Stated goal: Could you quote the extract from "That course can" up to and including "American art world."?

Extract:

That course can be seen in the way Stieglitz and O’Keeffe’s letters, initially devoted to themselves and their own concerns alone, slowly admit references to a broader, humdrum world. “The beginning of our togetherness was much simpler than it became later,” he admitted to her in July 1928. “The question of practical daily living is not as simple as it was – or we thought it was. And we are both older.” Indeed by this date he was 62 and acknowledged, much to his satisfaction, as one of the key figures in the American art world.

He was also already engaged in another passionate relationship with a still-younger woman, Dorothy Norman, who, like O’Keeffe before her, at the onset regarded her mentor with gratifying awe. A telling pair of photographs by Stieglitz dating from around 1930 helps to explain why Norman had supplanted her predecessor in his affections. As Greenough writes, that of O’Keeffe presents the artist as “mature and accomplished but also wary, aloof and sexless”. Norman, on the other hand, offers the embodiment of wide-eyed docility, her delicate features contrasting with those of the weather-beaten O’Keeffe.

Given material:

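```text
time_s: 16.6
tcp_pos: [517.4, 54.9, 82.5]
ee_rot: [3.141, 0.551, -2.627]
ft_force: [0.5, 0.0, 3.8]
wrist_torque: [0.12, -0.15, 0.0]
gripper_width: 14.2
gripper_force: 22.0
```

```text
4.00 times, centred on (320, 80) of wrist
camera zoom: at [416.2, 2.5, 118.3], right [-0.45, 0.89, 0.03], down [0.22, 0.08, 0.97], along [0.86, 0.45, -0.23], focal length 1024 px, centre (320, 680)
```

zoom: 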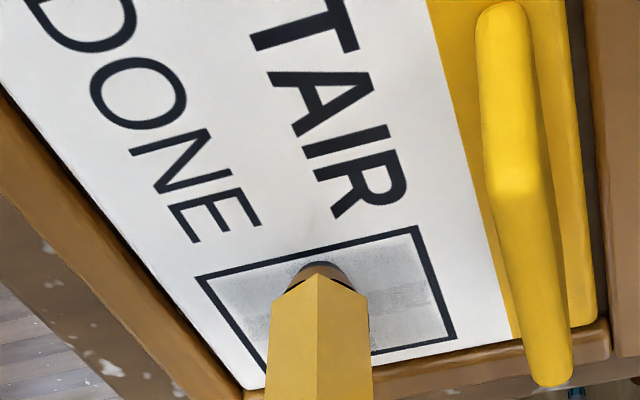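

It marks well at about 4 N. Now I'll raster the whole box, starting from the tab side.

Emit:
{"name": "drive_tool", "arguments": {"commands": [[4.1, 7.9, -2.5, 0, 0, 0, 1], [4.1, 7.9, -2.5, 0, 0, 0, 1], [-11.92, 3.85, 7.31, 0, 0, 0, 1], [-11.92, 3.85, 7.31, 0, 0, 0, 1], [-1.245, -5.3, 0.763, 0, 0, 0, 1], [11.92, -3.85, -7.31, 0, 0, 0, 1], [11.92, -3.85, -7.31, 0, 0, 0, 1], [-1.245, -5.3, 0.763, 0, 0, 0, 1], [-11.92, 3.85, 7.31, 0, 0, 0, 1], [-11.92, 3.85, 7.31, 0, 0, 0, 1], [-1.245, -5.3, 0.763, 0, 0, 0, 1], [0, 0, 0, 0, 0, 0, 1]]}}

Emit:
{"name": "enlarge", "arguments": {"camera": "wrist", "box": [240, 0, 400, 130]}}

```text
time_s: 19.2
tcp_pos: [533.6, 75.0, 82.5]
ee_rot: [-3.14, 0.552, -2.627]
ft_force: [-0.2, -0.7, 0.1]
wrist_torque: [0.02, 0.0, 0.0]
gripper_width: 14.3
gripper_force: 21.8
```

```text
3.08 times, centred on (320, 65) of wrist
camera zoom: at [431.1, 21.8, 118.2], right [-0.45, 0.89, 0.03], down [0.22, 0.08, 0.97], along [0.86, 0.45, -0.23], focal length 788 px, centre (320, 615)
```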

Solution to the exercise:
That course can be seen in the way Stieglitz and O’Keeffe’s letters, initially devoted to themselves and their own concerns alone, slowly admit references to a broader, humdrum world. “The beginning of our togetherness was much simpler than it became later,” he admitted to her in July 1928. “The question of practical daily living is not as simple as it was – or we thought it was. And we are both older.” Indeed by this date he was 62 and acknowledged, much to his satisfaction, as one of the key figures in the American art world.